DAILYWIN GROUP: Cancellation of Shares Executed
-----------------------------------------------
Dailywin Group Limited on 1 March 2002 notified the Company
Announcements Office of the intended cancellation of listing of
the Shares and the Stock on the LSE. The London Stock Exchange
(LSE) has provisionally confirmed the cancellation of listing of
the Shares and the Stock on the LSE should be effective from 3
April 2002. On this basis, the last trading day for dealings in
the Shares and the Stock on the LSE should be 2 April 2002.

The Company clarified the arrangements regarding the existing
share certificates in respect of the Shares registered in the
London branch share register upon cancellation of listing of the
Shares on the LSE. Upon such cancellation, the Shares registered
in the London branch share register of the Company shall be
removed and transferred to the Hong Kong branch share register
of the Company. Existing share certificates in respect of the
Shares registered in the London branch share register will cease
to be good for delivery and good evidence to legal title to the
Shares with effect from the date on which new share certificates
in respect of such Shares (in blue color) are issued and posted
(expected to be no later than 16 April 2002) at the risk of the
Shareholders entitled thereto.

Cancellation of the Company's listing of the Shares and the
Stock on the LSE will not affect the rights and entitlements of
the Shareholders in respect of their Shares registered in the
Hong Kong branch share register as the Shares will continue to
be listed on the SEHK, and existing share certificates in
respect of such Shares will remain valid for all purposes.
Accordingly, such Shareholders need take no action.

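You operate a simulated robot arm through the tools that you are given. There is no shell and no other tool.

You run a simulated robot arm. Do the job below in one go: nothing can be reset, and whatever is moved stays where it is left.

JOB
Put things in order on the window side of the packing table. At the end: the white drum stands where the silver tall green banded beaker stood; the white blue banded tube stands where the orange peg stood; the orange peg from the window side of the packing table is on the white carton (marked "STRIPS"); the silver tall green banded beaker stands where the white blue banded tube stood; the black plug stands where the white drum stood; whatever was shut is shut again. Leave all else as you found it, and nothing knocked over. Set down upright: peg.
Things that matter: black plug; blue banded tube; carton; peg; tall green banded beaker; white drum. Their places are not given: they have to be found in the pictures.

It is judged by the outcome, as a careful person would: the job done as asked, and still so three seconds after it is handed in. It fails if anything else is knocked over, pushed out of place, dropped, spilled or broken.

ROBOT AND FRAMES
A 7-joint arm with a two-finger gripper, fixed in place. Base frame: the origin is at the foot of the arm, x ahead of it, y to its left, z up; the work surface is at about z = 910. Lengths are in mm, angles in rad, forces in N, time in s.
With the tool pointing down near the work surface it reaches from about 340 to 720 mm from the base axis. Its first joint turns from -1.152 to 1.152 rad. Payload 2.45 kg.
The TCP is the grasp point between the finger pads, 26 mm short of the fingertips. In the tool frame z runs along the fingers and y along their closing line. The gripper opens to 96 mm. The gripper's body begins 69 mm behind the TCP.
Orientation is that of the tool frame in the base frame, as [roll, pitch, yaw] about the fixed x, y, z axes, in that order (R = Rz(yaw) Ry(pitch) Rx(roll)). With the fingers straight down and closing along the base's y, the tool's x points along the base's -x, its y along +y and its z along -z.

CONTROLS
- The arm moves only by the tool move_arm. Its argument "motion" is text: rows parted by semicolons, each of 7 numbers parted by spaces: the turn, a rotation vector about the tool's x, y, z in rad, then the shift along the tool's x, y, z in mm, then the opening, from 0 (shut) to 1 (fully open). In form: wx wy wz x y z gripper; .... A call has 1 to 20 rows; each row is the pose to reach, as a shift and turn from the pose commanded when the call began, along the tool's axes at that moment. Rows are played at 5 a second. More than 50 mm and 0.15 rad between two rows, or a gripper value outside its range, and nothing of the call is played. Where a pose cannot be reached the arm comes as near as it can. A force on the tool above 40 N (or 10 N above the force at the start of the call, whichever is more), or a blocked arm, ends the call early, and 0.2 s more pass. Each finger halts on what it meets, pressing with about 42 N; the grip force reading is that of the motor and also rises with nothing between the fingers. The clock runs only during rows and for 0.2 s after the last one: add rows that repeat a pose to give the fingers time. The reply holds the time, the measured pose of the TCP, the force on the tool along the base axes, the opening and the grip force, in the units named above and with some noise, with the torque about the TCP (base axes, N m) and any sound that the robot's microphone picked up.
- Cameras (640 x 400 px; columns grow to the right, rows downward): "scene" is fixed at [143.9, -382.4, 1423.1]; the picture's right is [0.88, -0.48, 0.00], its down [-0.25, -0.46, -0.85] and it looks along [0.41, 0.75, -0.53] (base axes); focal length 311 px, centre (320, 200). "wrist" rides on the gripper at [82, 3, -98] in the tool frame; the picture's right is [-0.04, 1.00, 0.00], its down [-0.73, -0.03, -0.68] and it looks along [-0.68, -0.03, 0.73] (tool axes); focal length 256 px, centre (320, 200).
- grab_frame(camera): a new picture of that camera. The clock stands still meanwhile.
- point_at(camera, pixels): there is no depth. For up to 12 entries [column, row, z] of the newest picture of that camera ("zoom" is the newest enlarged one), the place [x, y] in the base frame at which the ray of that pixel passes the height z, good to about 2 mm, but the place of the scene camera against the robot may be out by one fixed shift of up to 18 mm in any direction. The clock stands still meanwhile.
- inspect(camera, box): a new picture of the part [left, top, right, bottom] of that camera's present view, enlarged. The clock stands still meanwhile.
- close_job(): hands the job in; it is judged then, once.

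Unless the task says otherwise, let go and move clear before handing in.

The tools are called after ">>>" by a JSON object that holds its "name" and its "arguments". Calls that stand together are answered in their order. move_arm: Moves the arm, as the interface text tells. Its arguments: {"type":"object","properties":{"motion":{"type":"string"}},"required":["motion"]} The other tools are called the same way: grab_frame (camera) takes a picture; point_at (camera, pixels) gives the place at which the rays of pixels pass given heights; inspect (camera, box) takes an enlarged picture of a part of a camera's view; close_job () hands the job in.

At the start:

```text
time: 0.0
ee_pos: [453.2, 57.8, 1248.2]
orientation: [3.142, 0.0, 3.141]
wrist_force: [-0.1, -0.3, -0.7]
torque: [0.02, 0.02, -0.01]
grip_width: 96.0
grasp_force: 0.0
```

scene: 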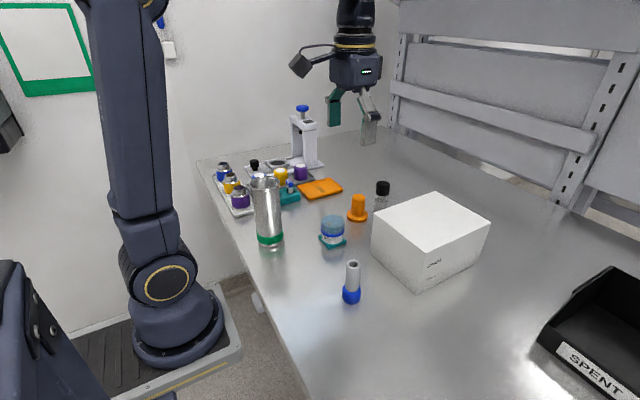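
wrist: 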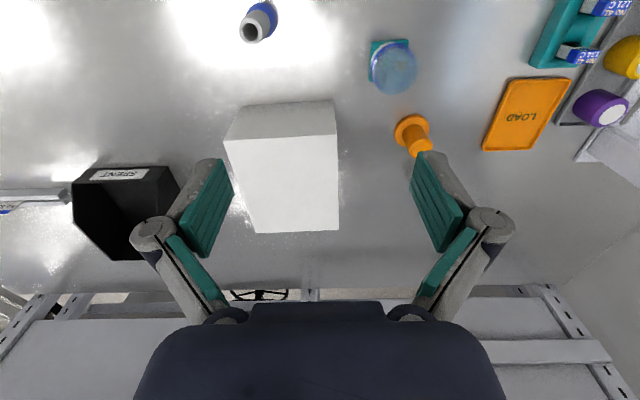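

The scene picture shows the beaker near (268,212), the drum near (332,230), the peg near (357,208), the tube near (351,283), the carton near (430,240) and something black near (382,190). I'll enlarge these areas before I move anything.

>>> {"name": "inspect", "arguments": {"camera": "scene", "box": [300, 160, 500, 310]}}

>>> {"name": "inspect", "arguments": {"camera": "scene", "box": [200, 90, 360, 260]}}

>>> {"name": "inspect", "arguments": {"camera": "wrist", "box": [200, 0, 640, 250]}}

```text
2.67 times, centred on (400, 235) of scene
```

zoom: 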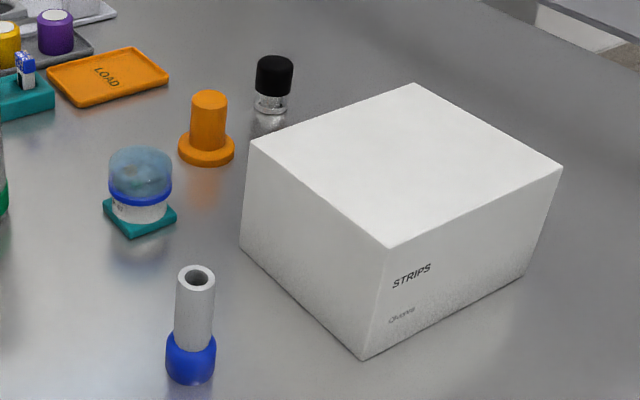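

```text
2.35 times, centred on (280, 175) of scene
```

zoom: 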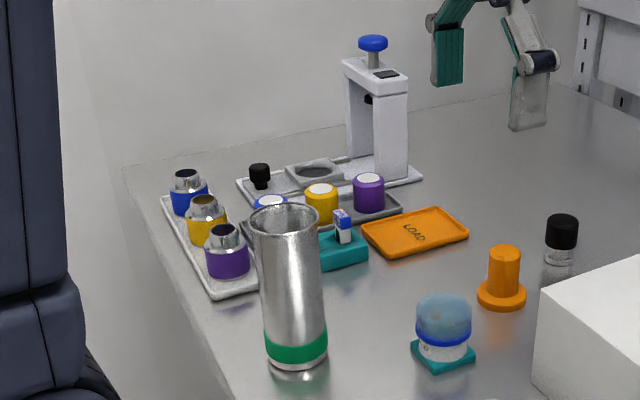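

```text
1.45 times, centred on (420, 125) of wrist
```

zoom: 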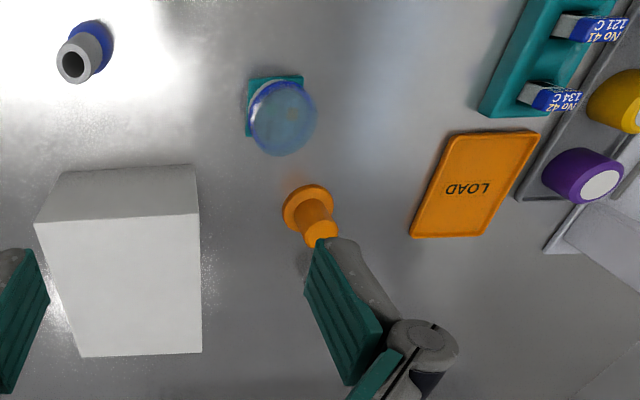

HINET HOLDINGS: Hopes to Raise HK$108M From Open Offer
------------------------------------------------------
HiNet Holdings Ltd, Hong Kong's telecommunications and Internet
network engineering provider, said it would raise about HK$108
million from an open offer of 6.219 to 6.225 billion shares at a
per-unit subscription price of HK$0.018.

According to an AFX Asia report, one share will be offered for
every two existing shares.

The company will use about HK$60 million of the net proceeds for
loan repayment, while the remainder as general working capital,
the report adds.


LINKWEALTH (CHINA): Winding Up Petition Hearing Set
---------------------------------------------------
The petition to wind up Linkwealth (China) Limited is scheduled
for hearing before the High Court of Hong Kong on May 15, 2002
at 9:30 am.  The petition was filed with the court on February
1, 2002 by Fung Suk King of Room 208, Wang Kei House, Wang Tau
Hom Estate, Kowloon, Hong Kong.  


MAXII HIGH: Winding Up Sought by Ocean Cassette
-----------------------------------------------
Ocean Cassette Accessories Manufactory Limited is seeking the
winding up of Maxii High-Technique Engineering Company Limited.  
The petition was filed on January 21, 2002, and will be heard
before the High Court of Hong Kong on April 17, 2002.

Ocean Cassette holds its registered office at Flat B, 11th
Floor, Sunrise Industrial Building, No. 10 Hong Man Street, Chai
Wan, Hong Kong.


SUNSHINE HOLDINGS: Hearing of Winding Up Petition Set
-----------------------------------------------------
The petition to wind up Sunshine Holdings Limited is set for
hearing before the High Court of Hong Kong on April 10, 2002 at
9:30 am.  

The petition was filed with the court on January 16, 2002 by
Guangdong International Trust and Investment Corporation Hong
Kong (Holdings) Limited (In Creditors' Voluntary Liquidation)
whose registered office is at 8th Floor, Prince's Building, 10
Chater Road, Central, Hong Kong.


WELL DRIVE: Petition to Wind Up Pending
---------------------------------------
The petition to wind up Well Drive Trading Limited will be heard
before the High Court of Hong Kong on May 22, 2002 at 9:30 am.  
The petition was filed with the court on February 4, 2002 by
Fung Ha Wai, Savoy of House 10A, Orchid Path, Palm Springs, Yuen
Long, New Territories, Hong Kong.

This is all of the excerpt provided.